Lines that contain the string "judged" are to be copied; leave out all others.

**SOURCE RECORDS:**
## begin

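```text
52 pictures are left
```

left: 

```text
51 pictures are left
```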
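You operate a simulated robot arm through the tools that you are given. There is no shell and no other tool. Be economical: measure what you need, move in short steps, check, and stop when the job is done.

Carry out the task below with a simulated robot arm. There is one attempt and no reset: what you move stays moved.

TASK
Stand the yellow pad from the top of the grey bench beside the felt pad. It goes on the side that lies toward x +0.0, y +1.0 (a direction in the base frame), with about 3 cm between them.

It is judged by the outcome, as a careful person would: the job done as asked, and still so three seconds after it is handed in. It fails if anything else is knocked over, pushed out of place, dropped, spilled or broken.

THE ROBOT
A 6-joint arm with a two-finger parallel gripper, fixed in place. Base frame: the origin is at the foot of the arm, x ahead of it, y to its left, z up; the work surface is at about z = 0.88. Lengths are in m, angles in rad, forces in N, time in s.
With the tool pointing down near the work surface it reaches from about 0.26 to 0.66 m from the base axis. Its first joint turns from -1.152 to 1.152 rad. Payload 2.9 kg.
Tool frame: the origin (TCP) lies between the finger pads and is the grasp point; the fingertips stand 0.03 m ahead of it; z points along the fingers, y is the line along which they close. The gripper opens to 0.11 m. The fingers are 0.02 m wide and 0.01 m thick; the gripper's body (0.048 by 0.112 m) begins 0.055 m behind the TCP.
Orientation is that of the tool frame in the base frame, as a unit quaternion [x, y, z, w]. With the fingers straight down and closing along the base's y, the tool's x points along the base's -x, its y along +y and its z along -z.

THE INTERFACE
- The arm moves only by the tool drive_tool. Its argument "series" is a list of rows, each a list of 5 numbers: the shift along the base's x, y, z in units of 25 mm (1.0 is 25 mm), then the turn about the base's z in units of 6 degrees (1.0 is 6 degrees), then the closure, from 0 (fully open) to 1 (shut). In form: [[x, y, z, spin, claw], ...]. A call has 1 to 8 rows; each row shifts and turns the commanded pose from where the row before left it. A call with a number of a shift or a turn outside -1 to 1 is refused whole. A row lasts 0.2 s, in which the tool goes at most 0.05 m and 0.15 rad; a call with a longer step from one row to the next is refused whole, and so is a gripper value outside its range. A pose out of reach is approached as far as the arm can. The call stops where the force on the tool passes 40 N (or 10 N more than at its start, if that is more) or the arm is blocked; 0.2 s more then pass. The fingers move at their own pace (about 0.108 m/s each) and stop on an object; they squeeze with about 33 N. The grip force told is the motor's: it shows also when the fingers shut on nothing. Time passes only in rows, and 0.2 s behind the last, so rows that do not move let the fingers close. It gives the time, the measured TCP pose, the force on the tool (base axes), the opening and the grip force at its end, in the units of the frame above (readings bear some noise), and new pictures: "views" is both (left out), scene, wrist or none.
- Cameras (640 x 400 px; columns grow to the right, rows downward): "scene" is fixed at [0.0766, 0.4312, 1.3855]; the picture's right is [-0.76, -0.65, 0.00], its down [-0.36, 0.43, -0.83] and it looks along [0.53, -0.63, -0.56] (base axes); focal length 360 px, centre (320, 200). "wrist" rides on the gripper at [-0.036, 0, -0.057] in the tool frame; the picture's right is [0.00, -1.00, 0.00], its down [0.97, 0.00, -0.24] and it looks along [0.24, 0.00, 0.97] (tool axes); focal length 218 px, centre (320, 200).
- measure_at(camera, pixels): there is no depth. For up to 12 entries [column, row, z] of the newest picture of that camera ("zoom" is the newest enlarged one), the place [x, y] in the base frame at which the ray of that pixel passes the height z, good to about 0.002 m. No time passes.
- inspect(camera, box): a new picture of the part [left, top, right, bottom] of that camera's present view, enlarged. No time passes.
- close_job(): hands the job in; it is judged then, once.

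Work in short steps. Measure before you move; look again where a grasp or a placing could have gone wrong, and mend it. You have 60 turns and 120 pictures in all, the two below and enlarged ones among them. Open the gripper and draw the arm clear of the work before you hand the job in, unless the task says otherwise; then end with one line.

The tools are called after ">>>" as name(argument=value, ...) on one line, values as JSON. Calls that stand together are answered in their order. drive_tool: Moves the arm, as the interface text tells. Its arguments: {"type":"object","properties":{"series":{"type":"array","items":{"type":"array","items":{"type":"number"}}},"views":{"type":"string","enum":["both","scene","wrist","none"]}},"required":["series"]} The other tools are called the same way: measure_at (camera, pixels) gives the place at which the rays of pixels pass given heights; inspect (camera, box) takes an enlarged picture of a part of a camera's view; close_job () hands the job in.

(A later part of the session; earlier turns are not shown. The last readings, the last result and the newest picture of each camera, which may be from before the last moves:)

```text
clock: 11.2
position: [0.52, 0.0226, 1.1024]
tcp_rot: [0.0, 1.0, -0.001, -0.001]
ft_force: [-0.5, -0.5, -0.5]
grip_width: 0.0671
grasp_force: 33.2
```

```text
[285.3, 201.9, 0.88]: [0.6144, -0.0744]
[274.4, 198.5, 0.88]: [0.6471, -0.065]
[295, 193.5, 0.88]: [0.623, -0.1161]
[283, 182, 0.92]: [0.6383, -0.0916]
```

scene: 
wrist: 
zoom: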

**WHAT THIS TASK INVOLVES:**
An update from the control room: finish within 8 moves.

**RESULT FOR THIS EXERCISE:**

## end

**RESULT FOR THIS EXERCISE:**
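It is judged by the outcome, as a careful person would: the job done as asked, and still so three seconds after it is handed in. It fails if anything else is knocked over, pushed out of place, dropped, spilled or broken.
- close_job(): hands the job in; it is judged then, once.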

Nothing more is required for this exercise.